The Spell, cortometraggio di Diego Oliva Tejeda, è in concorso a Maremetraggio ShorTS International Film Festival, rassegna che ogni anno, a Trieste, propone cinema breve e focus su autori di tutto il mondo.
The spell: la trama
Due operaie e un operaio di un’azienda tessile vengono comandati e tiranneggiati da “The hand”, una gigantesca mano che li sfrutta lavorativamente senza pietà. I tre vogliono organizzare un rituale per mettere insieme le proprie forze e ottenere delle migliori condizioni lavorative.
La messa in scena
Il tratto che, a primo impatto, balza all’occhio di questo cortometraggio è sicuramente la modalità con cui le scene e le riprese sono state strutturate. I personaggi sono quattro: uno impersonato da una gigantesca mano, gli altri tre (due donne e un uomo) di etnie differenti. Essi non parlano: gesticolano e si muovono nello spazio come dei mimi, in un modo che ricorda la slapstick comedy degli anni ‘20. Gli attori, poi, (insieme ai pochi oggetti che costituiscono la scenografia) sono immersi nel buio, sopra quello che appare il palcoscenico di un teatro. Il risultato di quest’opera è peculiare, ma funziona senza cadere nel didascalico. L’ atmosfera esoterica, infatti, si sposa bene con il minimalismo spaziale e con l’illuminazione semplice e forte, che crea vistosi contrasti sui corpi protagonisti. La sceneggiatura non ha, quindi, bisogno di parole o di un’ambientazione realistica.
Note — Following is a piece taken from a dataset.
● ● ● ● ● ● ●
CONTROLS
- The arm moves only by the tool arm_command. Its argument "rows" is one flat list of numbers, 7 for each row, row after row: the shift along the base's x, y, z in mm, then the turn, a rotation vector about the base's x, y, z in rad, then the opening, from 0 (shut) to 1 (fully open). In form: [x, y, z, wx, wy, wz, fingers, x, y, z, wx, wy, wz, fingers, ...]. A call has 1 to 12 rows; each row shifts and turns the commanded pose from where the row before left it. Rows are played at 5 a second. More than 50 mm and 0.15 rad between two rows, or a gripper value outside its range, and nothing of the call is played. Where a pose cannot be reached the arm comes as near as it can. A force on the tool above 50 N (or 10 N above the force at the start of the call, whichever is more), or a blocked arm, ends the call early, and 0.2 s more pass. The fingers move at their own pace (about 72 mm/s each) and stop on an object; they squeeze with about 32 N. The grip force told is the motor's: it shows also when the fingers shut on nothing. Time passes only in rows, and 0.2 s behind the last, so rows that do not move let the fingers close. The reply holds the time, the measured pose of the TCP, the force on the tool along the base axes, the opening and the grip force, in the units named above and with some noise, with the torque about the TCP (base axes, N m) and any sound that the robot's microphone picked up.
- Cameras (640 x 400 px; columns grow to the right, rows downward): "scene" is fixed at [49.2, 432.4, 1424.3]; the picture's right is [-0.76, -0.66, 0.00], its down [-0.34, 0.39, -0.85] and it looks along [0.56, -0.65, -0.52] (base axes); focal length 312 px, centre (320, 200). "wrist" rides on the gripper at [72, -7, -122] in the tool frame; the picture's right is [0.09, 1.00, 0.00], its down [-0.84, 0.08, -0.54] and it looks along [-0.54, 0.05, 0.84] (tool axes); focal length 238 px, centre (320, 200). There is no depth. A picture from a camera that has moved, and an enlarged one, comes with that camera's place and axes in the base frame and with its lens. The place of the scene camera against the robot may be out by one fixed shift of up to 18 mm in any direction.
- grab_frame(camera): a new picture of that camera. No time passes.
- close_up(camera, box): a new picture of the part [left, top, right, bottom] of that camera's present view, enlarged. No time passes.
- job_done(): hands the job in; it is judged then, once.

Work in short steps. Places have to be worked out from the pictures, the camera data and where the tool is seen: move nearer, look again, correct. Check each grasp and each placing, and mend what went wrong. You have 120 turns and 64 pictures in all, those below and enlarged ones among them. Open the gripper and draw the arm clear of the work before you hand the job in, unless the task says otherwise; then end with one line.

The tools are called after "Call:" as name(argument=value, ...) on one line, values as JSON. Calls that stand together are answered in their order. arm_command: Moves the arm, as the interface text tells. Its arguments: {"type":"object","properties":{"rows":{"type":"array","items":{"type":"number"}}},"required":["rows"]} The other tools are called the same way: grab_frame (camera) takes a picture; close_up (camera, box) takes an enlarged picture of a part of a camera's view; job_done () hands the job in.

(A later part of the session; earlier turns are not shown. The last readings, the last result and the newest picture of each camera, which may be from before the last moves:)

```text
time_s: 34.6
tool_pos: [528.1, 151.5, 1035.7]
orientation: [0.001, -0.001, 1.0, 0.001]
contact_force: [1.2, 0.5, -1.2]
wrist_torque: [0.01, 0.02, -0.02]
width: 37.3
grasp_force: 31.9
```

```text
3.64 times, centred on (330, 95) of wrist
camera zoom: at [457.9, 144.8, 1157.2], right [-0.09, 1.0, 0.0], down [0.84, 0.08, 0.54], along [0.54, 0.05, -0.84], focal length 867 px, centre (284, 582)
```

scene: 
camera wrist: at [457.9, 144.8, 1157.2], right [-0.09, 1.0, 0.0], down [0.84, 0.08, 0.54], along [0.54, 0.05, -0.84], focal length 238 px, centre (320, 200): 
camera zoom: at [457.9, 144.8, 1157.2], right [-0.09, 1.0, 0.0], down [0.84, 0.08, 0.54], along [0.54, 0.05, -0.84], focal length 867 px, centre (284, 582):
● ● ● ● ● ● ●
The spell: una metafora politica
L’effetto del cortometraggio è surreale e onirico, estraniante come le vite dei protagonisti, relegati ad un’esistenza ripetitiva e finalizzata alla sopravvivenza. I tre, infatti, hanno perso la propria dignità ed umanità: pregano la mano di pagarli di più di una misera moneta, sottostanno ai ritmi ossessivi e pesanti della mano. Emblematiche, infatti, sono le scene in cui la mano taglia ripetitivamente dei fili rossi (che potrebbero simboleggiare il loro libero arbitrio). Tutta la loro vita, quindi, è orchestrata crudelmente da un’entità che non vedono nemmeno in volto, ma che è molto più potente di loro. O, perlomeno, risulta più potente finché i tre cercano di fermarla separatamente. Quando, finalmente, si tengono per mano, nasce una rivoluzione, in questo caso metafisica. Con un rito intenso ed inquietante, sotto una luce scarlatta, bendano i propri occhi e sanguinano, in una morte metaforica che precede la rinascita del loro animo. Dopo di essa, infatti, la mano non ha più la forza per chiudere le lame delle forbici e tagliare i loro fili.
La mano, quindi, appare come la metafora delle forze capitalistiche che tengono in pugno i lavoratori, sfruttandoli fino a che non si spengono.
Nel finale, la mano aumenta la paga dei lavoratori, costituendo una conclusione apparentemente positiva. Potrebbe essere, tuttavia, l’inizio di un nuovo ciclo di sfruttamento, nel quale i lavoratori sono solo convinti di possedere maggiore potere? O rappresenta la prima di tante battaglie vinte nell’unione di più menti?